Under these circumstances, the police had probable cause to believe that marijuana, drug money, or both had been stashed in the vehicle. See Spinner v. United States, 618 A.2d 176, 179 (D.C.1992) (“[t]he police could also reasonably conclude that the sellers would stash the proceeds of the drug sales in their cars, as well as the drugs”); see also id. at 180 (King, J., concurring); United States v. Wider, 293 U.S.App. D.C. 16, 19, 951 F.2d 1283, 1286 (1991). Probable cause having been established, the officers were authorized to search the entire vehicle, including the trunk and the bag in the trunk.
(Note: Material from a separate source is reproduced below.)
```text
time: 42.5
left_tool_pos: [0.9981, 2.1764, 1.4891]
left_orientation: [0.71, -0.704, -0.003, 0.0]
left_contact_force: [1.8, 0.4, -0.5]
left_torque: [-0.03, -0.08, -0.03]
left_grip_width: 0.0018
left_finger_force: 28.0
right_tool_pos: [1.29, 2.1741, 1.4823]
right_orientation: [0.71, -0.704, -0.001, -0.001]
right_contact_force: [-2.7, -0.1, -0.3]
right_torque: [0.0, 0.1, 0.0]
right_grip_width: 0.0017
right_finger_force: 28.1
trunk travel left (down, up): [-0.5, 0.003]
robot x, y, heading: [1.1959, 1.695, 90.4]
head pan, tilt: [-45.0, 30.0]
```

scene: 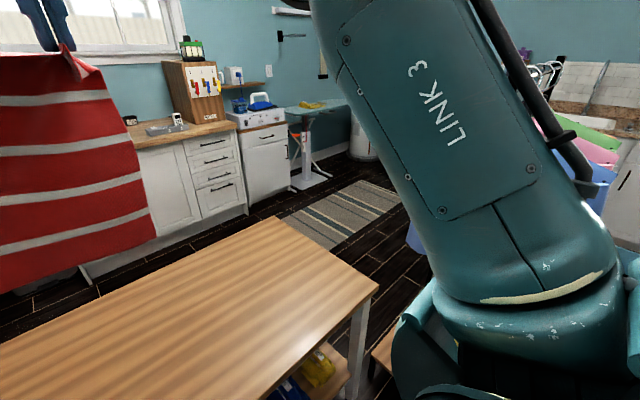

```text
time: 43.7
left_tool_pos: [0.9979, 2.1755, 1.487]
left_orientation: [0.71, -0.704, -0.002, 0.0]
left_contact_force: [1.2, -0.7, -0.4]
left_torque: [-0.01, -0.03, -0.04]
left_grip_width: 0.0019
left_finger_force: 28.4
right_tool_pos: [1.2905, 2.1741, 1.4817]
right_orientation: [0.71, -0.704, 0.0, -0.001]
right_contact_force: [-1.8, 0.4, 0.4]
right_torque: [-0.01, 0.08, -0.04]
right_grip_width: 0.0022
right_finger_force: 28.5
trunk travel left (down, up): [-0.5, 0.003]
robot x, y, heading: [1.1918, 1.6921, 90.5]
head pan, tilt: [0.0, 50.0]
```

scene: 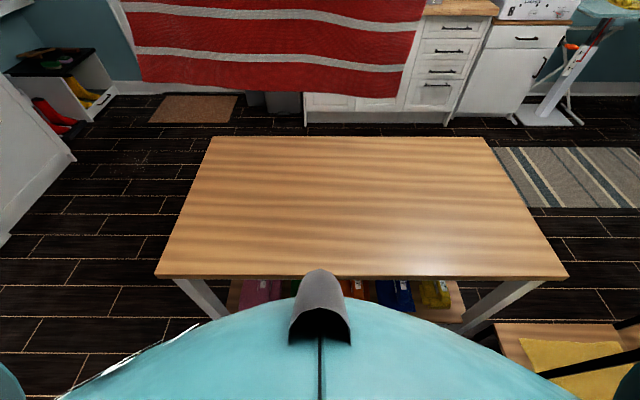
California v. Acevedo, 500 U.S. 565, 570-80, 111 S.Ct. 1982, 1986-91, 114 L.Ed.2d 619 (1991); United States v. Ross, 456 U.S. 798, 825, 102 S.Ct. 2157, 2173, 72 L.Ed.2d 572 (1982).
The trial judge apparently grounded her decision on the belief that the government was required to establish a nexus between the trunk and the unlawful activity, and that a link between the vehicle and that activity was insufficient. Insofar as Arkansas v. Sanders, 442 U.S. 753, 763-66, 99 S.Ct. 2586, 2592-94, 61 L.Ed.2d 235 (1979), which Brown cited to the trial court, may previously have supported such a position, that aspect of the Sanders opinion is no longer sound law. Acevedo, supra, 500 U.S. at 579, 111 S.Ct. at 1990.
For the foregoing reasons, the judgment is reversed, and the case is remanded with instructions to deny in its entirety Brown's motion to suppress evidence.
1. Smith was unable to identify either the object which the suspected buyer gave to Brown or the item which Brown tossed to the buyer.